Six tunes, six pépites deep roots intemporelles ! Voilà comment résumer l’excellent album de Noel Ellis !
On ne sait pas trop qui est Noel Ellis, étant donné qu’il n’a sorti qu’un album, un peu obscur et très peu diffusé, mais en réalité, il ne s’agit ni plus ni moins du fils d’une des stars de Studio One et de Treasure Isle : Alton Ellis !
Noel Ellis est né en 1958 à Kingston en Jamaïque où il grandit dans le ghetto de Trenchtown. Du fait du métier et de la notoriété de son père, il baigne très tôt dans la musique et enregistre même une chanson (avec The Gladiators en backing band) pour Channel One, dès son adolescence. La tune s’appelle « It has been a long time ».

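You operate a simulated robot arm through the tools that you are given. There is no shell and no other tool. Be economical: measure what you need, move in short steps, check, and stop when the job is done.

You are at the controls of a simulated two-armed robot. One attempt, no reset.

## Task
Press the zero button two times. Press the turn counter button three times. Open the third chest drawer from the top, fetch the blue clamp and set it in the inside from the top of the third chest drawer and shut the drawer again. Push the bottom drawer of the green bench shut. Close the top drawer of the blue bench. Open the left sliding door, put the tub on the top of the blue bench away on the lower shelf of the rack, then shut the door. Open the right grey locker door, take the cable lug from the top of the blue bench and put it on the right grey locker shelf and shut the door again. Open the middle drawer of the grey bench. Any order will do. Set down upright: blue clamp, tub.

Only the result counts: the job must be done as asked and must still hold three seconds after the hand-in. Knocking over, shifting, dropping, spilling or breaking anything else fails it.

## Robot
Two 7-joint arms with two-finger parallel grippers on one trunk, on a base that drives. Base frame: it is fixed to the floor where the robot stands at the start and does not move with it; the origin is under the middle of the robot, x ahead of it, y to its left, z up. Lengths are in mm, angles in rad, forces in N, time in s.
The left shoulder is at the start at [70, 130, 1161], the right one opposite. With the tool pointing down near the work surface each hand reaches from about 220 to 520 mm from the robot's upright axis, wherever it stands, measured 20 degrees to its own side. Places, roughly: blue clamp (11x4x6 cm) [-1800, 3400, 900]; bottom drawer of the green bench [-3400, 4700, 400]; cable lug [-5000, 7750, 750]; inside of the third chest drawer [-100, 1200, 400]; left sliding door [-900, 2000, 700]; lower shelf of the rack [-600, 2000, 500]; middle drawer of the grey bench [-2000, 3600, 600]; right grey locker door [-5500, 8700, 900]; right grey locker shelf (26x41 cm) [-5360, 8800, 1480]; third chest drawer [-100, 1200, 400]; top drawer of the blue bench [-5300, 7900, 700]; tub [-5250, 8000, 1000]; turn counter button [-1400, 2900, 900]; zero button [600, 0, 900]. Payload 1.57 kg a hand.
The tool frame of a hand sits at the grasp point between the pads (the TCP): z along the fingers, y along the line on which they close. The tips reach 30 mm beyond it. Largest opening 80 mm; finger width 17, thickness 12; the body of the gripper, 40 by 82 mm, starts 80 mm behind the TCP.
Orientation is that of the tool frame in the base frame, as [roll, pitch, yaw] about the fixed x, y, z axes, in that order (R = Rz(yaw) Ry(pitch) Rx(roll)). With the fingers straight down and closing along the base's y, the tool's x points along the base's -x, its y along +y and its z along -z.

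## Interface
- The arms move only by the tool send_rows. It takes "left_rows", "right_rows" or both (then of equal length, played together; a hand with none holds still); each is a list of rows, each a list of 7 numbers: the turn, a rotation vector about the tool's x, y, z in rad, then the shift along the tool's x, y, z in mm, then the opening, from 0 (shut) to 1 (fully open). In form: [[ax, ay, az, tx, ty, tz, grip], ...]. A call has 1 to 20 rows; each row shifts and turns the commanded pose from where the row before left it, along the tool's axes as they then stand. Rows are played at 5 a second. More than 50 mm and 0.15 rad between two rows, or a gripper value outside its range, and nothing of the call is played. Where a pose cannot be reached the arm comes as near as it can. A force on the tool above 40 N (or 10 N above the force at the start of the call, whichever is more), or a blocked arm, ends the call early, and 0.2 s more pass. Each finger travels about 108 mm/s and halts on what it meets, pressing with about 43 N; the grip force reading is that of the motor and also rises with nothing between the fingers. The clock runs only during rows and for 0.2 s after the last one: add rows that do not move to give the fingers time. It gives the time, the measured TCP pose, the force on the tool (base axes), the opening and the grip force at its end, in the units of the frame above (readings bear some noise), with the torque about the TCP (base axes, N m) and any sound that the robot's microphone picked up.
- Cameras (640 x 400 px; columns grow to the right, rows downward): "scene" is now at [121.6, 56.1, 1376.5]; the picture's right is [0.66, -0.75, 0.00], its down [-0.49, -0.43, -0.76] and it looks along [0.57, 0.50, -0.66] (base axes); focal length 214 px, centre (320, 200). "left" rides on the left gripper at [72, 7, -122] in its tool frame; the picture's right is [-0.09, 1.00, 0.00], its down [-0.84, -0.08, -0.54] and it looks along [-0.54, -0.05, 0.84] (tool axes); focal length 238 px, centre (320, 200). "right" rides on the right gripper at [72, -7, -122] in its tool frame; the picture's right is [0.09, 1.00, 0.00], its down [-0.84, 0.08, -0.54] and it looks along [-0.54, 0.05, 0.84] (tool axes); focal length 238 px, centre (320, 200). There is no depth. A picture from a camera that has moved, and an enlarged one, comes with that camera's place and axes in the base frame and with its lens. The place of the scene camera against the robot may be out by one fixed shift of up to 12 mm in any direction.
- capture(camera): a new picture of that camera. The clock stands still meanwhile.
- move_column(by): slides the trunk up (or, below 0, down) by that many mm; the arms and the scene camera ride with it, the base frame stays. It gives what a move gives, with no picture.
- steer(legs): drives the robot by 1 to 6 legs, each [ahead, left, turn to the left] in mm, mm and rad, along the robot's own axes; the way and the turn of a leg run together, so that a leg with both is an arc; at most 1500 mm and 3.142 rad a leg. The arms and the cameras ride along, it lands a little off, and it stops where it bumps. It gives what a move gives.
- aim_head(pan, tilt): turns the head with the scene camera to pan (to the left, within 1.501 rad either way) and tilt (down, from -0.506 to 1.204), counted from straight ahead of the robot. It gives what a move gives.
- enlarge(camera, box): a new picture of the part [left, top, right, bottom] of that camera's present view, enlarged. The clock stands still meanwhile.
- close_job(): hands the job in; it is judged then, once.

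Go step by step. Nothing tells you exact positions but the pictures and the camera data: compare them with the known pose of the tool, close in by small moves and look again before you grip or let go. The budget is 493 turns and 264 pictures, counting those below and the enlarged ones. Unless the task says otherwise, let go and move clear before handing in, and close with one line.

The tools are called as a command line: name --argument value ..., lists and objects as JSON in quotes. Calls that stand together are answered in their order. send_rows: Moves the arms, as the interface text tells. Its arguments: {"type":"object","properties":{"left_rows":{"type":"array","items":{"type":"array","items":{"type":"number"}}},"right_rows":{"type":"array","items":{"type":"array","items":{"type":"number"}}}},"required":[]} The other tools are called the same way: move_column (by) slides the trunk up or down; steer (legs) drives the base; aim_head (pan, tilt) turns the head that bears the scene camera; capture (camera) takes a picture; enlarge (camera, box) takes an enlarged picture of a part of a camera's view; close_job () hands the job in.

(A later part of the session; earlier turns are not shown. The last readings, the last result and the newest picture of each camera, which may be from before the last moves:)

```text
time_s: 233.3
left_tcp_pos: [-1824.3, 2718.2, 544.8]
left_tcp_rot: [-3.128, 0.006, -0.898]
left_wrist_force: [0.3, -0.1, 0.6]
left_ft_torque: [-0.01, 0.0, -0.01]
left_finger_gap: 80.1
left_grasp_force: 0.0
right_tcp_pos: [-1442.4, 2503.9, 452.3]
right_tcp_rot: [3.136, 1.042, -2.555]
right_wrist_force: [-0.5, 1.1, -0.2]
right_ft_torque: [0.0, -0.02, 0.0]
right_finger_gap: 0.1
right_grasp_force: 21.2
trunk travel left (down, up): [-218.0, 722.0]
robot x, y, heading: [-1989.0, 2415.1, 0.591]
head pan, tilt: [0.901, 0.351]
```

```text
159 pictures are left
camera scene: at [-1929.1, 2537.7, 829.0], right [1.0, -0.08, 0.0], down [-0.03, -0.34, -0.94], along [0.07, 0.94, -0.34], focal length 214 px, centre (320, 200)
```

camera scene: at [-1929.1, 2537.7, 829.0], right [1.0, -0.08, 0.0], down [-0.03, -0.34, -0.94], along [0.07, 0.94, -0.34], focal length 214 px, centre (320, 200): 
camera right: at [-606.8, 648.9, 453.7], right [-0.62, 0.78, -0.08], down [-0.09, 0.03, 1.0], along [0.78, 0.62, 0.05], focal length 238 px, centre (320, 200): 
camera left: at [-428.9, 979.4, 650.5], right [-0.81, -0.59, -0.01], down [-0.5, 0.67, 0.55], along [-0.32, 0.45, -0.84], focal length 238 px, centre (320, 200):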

Après le départ de son père pour le Canada et plus précisément pour Toronto, Noel le rejoint et vit chez sa tante et son oncle, car entre temps le bon vieil Alton s’est fait la malle en Angleterre où il a une bonne base de fans et où il pense pouvoir y continuer sa carrière de chanteur.

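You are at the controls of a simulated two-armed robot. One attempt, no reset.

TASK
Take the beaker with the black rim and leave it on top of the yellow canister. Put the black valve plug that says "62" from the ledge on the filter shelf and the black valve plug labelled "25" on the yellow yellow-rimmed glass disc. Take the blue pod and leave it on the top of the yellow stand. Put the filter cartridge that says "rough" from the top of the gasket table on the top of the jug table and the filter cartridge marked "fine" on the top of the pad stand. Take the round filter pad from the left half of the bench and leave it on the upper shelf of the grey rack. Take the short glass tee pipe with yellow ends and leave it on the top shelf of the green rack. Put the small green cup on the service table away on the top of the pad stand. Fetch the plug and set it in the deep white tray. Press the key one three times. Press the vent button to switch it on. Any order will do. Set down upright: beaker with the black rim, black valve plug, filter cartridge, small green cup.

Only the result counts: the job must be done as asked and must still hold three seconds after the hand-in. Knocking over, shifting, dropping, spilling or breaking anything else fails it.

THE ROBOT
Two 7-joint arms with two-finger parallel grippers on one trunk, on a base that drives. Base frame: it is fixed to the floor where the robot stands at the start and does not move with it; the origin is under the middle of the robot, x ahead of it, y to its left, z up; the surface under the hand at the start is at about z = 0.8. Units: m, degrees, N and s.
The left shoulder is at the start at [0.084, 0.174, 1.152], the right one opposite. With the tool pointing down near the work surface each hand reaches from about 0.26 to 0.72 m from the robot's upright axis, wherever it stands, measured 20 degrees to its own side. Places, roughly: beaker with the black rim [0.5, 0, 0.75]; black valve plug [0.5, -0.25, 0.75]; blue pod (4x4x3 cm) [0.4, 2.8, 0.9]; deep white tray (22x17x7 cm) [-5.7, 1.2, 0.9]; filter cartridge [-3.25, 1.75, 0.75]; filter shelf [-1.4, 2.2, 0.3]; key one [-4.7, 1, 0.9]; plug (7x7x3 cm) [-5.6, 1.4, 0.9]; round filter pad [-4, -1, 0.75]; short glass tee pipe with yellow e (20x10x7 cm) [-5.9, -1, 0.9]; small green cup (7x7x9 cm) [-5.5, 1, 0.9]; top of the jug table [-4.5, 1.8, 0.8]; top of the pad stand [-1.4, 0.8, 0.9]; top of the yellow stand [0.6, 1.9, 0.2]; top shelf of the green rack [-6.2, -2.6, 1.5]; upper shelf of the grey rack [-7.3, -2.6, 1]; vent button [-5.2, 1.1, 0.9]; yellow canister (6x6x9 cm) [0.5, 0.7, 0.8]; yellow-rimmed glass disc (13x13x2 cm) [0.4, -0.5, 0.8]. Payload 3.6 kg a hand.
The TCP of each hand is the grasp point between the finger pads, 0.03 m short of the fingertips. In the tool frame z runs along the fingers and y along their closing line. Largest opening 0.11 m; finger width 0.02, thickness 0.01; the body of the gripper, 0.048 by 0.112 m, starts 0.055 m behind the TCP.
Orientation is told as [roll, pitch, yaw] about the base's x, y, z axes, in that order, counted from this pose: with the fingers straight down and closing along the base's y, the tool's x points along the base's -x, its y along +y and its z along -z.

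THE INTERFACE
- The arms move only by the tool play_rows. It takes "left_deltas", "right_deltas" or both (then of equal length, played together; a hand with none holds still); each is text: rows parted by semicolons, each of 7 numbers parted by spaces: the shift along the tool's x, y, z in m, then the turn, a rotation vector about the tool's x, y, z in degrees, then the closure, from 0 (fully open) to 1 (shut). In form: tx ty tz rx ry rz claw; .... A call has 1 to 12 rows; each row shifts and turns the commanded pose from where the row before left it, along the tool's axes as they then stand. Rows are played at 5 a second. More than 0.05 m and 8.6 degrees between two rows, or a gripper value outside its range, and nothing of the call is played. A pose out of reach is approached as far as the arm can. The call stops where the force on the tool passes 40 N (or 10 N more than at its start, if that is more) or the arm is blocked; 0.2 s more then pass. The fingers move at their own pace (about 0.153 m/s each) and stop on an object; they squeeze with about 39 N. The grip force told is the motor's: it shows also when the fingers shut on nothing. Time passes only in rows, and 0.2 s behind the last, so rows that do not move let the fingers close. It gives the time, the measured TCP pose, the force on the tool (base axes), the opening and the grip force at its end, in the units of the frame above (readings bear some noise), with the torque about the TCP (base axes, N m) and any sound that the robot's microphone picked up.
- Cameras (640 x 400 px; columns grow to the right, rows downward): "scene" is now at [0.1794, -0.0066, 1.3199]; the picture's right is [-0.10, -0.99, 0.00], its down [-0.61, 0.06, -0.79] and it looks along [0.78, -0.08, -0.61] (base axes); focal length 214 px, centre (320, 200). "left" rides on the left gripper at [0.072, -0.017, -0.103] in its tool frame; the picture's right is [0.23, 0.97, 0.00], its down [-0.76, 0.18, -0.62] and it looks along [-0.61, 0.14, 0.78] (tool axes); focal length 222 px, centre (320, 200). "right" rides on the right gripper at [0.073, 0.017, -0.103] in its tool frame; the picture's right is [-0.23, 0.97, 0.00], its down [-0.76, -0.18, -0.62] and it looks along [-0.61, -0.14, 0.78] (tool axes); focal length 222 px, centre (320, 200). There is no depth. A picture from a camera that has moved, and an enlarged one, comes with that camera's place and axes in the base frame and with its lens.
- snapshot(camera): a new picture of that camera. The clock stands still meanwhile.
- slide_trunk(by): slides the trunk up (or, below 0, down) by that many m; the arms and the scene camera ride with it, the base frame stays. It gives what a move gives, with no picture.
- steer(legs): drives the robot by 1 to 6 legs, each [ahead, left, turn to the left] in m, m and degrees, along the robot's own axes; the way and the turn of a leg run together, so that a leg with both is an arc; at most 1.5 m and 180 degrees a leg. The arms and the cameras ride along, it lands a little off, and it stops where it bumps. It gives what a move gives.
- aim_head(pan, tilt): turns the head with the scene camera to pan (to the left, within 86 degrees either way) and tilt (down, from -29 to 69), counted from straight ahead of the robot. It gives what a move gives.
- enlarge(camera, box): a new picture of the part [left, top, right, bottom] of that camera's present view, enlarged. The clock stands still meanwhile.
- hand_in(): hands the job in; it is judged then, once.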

Noel grandit donc à Toronto, au sein de la naissante communauté caribéenne locale, grâce à laquelle il reste en contact avec l’actualité et surtout la musique de son île. Au milieu des 70’s, une petite scène Reggae se développe à Toronto, principalement autour du label Summer Records de Jerry Brown, que certains iront même jusqu’à comparer au Black Ark de Lee Perry, pour la qualité de ses productions.

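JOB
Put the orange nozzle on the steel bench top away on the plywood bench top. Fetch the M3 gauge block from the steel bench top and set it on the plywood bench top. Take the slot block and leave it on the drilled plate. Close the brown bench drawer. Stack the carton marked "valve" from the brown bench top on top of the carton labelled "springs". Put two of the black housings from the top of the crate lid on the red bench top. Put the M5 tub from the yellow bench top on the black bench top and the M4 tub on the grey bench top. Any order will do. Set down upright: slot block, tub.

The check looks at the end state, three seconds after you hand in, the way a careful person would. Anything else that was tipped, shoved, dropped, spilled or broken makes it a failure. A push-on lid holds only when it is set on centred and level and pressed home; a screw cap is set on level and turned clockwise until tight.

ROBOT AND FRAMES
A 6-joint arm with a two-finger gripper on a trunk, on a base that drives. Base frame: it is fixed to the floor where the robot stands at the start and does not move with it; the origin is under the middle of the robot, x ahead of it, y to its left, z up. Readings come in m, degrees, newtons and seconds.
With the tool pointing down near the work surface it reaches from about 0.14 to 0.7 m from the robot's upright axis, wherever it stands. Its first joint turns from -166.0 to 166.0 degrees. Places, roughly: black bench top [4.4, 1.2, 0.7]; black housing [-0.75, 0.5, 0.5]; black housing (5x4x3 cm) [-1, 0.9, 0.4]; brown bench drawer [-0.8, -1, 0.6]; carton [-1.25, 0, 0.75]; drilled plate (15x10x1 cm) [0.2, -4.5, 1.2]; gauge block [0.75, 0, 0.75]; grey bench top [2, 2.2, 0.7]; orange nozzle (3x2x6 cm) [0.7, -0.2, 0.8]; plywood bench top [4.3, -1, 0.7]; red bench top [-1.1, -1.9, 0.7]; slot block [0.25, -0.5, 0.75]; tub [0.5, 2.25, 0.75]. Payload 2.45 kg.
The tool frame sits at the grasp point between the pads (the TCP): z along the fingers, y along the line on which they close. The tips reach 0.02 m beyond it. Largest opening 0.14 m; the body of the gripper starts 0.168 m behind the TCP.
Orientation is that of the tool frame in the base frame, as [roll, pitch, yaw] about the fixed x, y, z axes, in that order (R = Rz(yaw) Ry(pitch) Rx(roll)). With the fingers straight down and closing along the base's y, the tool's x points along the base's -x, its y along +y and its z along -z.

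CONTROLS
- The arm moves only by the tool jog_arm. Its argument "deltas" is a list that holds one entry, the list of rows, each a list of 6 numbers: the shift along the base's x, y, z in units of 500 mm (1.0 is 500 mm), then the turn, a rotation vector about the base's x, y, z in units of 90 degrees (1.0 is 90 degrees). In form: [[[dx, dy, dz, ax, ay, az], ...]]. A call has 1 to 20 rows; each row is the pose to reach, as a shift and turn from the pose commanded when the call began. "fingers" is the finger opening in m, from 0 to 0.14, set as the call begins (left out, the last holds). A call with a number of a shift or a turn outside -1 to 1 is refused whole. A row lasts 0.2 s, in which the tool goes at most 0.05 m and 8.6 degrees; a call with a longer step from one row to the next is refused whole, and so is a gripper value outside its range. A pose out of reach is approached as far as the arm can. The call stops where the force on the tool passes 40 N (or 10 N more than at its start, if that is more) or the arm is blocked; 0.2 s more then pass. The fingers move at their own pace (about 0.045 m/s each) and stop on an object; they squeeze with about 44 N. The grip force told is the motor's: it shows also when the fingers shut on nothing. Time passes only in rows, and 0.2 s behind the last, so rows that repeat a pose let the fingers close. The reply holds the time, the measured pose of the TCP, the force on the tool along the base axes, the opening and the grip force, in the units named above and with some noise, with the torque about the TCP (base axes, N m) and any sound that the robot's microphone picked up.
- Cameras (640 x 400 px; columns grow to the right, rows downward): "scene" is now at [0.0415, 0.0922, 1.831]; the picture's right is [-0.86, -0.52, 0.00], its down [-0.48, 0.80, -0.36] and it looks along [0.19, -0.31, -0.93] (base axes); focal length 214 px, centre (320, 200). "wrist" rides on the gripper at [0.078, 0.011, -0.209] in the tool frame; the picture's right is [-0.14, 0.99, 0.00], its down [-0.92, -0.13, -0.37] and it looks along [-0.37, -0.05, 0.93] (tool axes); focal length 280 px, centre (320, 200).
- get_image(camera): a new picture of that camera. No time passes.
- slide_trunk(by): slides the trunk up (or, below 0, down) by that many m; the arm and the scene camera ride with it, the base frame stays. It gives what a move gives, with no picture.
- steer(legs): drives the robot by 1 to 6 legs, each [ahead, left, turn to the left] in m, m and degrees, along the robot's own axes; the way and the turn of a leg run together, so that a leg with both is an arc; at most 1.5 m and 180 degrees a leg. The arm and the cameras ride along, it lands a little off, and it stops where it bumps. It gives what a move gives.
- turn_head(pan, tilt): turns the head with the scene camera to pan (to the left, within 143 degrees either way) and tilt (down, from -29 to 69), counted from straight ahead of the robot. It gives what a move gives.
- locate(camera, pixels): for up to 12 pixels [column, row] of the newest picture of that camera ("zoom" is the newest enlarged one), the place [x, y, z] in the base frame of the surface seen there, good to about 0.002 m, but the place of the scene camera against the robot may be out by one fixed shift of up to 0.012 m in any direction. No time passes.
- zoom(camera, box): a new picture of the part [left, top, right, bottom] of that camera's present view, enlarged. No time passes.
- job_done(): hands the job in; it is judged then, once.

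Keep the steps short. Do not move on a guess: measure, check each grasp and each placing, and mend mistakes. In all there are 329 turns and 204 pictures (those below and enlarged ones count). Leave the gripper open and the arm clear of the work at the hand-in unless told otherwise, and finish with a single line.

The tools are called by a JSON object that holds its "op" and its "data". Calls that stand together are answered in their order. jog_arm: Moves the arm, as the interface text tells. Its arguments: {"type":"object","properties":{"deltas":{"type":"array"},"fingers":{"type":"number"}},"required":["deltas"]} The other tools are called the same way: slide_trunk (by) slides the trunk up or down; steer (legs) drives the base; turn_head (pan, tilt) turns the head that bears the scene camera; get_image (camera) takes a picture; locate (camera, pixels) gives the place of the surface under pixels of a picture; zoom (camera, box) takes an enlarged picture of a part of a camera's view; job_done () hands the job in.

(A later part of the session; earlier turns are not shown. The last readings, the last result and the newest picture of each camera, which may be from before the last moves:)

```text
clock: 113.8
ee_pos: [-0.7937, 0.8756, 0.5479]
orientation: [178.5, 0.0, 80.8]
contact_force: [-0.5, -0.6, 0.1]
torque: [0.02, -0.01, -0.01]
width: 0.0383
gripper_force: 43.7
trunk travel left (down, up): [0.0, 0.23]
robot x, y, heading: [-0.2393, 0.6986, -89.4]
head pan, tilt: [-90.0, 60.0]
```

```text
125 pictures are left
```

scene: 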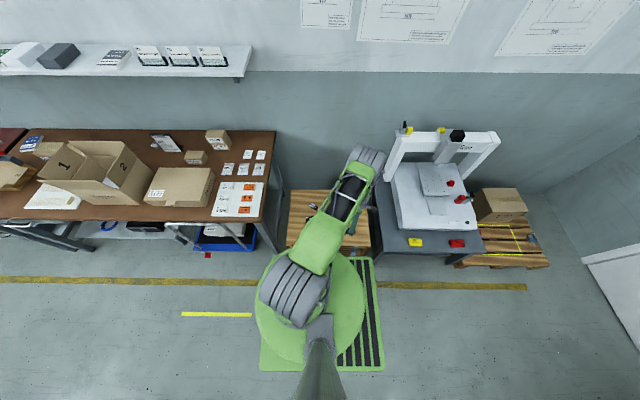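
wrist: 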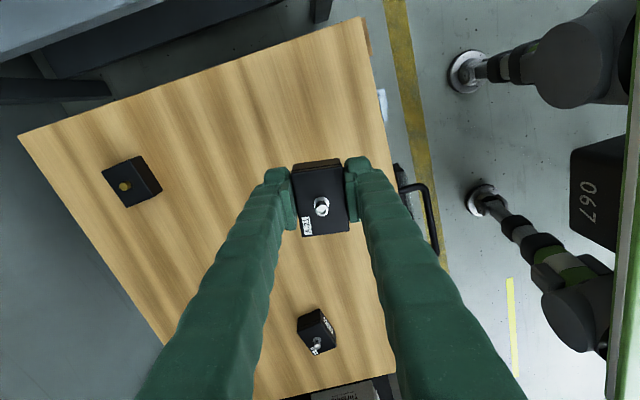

Noel, fort de son expérience jamaïcaine, se fait vite remarquer par Brown qui lui permet d’enregistrer un 1er titre « Reach My Destiny » en 1978. La tune passe plus ou moins inaperçue. Cependant, l’année d’après, son nouveau titre « Rocking Universally » enregistré avec l’aide de Jackie Mittoo est un succès d’estime qui arrive même à se classer dans les charts européennes.
Fort de ce succès, 4 ans plus tard, Summer Records permet à Noel d’enregistrer un album entier (qui sortira également sur le label Light In The Attic). Cet album, c’est celui qui nous intéresse aujourd’hui, le sobrement intitulé : Noel Ellis.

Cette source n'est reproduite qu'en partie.